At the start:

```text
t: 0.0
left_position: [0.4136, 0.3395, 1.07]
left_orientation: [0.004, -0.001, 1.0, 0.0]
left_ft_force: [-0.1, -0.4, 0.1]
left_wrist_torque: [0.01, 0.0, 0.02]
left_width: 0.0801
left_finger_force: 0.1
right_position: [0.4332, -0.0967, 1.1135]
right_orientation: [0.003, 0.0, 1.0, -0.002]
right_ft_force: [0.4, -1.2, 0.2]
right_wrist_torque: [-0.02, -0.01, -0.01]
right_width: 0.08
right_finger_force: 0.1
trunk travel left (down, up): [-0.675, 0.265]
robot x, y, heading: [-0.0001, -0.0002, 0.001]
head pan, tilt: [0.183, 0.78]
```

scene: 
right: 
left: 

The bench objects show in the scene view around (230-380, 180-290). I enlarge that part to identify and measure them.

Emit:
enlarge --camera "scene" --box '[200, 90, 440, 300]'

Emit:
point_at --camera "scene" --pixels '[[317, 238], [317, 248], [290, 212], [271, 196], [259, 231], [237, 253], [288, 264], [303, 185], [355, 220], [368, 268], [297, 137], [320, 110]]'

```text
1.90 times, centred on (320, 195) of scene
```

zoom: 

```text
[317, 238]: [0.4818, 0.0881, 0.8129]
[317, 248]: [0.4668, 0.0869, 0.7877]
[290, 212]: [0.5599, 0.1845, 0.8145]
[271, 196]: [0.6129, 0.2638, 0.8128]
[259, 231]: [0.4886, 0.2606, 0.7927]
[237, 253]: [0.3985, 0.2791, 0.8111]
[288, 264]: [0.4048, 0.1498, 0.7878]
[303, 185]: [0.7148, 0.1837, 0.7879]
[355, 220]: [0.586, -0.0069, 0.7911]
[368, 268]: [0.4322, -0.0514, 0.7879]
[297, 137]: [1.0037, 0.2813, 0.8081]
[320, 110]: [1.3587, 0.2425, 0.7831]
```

==*==

Source excerpt:
【USACO 5.1.1】Fencing the Cows

Fencing the Cows
Hal Burch

Farmer John wishes to build a fence to contain his cows, but he's a bit short on cash right. Any fence he builds must contain all of the favorite grazing spots for his cows. Given the location of these spots, determine the length of the shortest fence which encloses them.

PROGRAM NAME: fc

INPUT FORMAT

The first line of the input file contains one integer, N. N (0 <= N <= 10,000) is the number of grazing spots that Farmer john wishes to enclose. The next N line consists of two real numbers, Xi and Yi, corresponding to the location of the grazing spots in the plane (-1,000,000 <= Xi,Yi <= 1,000,000). The numbers will be in decimal format.

SAMPLE INPUT (file fc.in)

4
4 8
4 12
5 9.3
7 8

OUTPUT FORMAT

The output should consists of one real number, the length of fence required. The output should be accurate to two decimal places.

SAMPLE OUTPUT (file fc.out)

12.00

裸的凸包题目。
不过我没有用Gift wraping.我用的是在《算法指南》上的Andrew.
效果应该说差不多,相对来说我觉得Andrew好写.

/*
TASK:fc
LANG:C++
*/

#include <cstdio>
#include <cstring>
#include <algorithm>
#include <cmath>

using namespace std;

const int MAXN = 10005;
const double EPS = 1e-10;

struct Vertex
{
    double x, y;
    
    Vertex() {
    }
    
    Vertex(double x0, double y0) : x(x0), y(y0) {
    }
    
    bool operator < (const Vertex &A) const
    {
        return x < A.x || (abs(x - A.x) <= EPS && y < A.y);
    }
    
    Vertex operator - (const Vertex &A)
    {
        return Vertex(x - A.x, y - A.y);
    }
    
}v[MAXN], ch[MAXN];

double Cross(Vertex A, Vertex B)
{
    return A.x * B.y - A.y * B.x;
}

double sqr(double x)
{
    return x * x;
}

double Distance(Vertex A, Vertex B)
{
    return sqrt(sqr(A.x - B.x) + sqr(A.y - B.y));
}

int n;

int main()
{
    freopen("fc.in", "r", stdin);
    freopen("fc.out", "w", stdout);
    scanf("%d", &n);
    for (int i = 0; i < n; ++i)
        scanf("%lf%lf", &v[i].x, &v[i].y);
    sort(v, v + n);
    int m = 0;
    for (int i = 0; i < n; ++i)
    {
        while (m > 1 && Cross(ch[m - 1] - ch[m - 2], v[i] - ch[m - 2]) <= 0) m--;
        ch[m++] = v[i];
    }
    int k = m;
    for (int i = n - 2; i >= 0; --i)
    {
        while (m > k && Cross(ch[m - 1] - ch[m - 2], v[i] - ch[m - 2]) <= 0) m--;
        ch[m++] = v[i];
    }
    double ans = 0;
    for (int i = 0; i < m - 1; ++i)
        ans += Distance(ch[i], ch[i + 1]);
    printf("%.2lf\n", ans);
    return 0;
}

==*==

What is needed: Pull out the sentences of the source excerpt that run from "The first line" through "in decimal format." and give them unchanged.

Expected answer:
The first line of the input file contains one integer, N. N (0 <= N <= 10,000) is the number of grazing spots that Farmer john wishes to enclose. The next N line consists of two real numbers, Xi and Yi, corresponding to the location of the grazing spots in the plane (-1,000,000 <= Xi,Yi <= 1,000,000). The numbers will be in decimal format.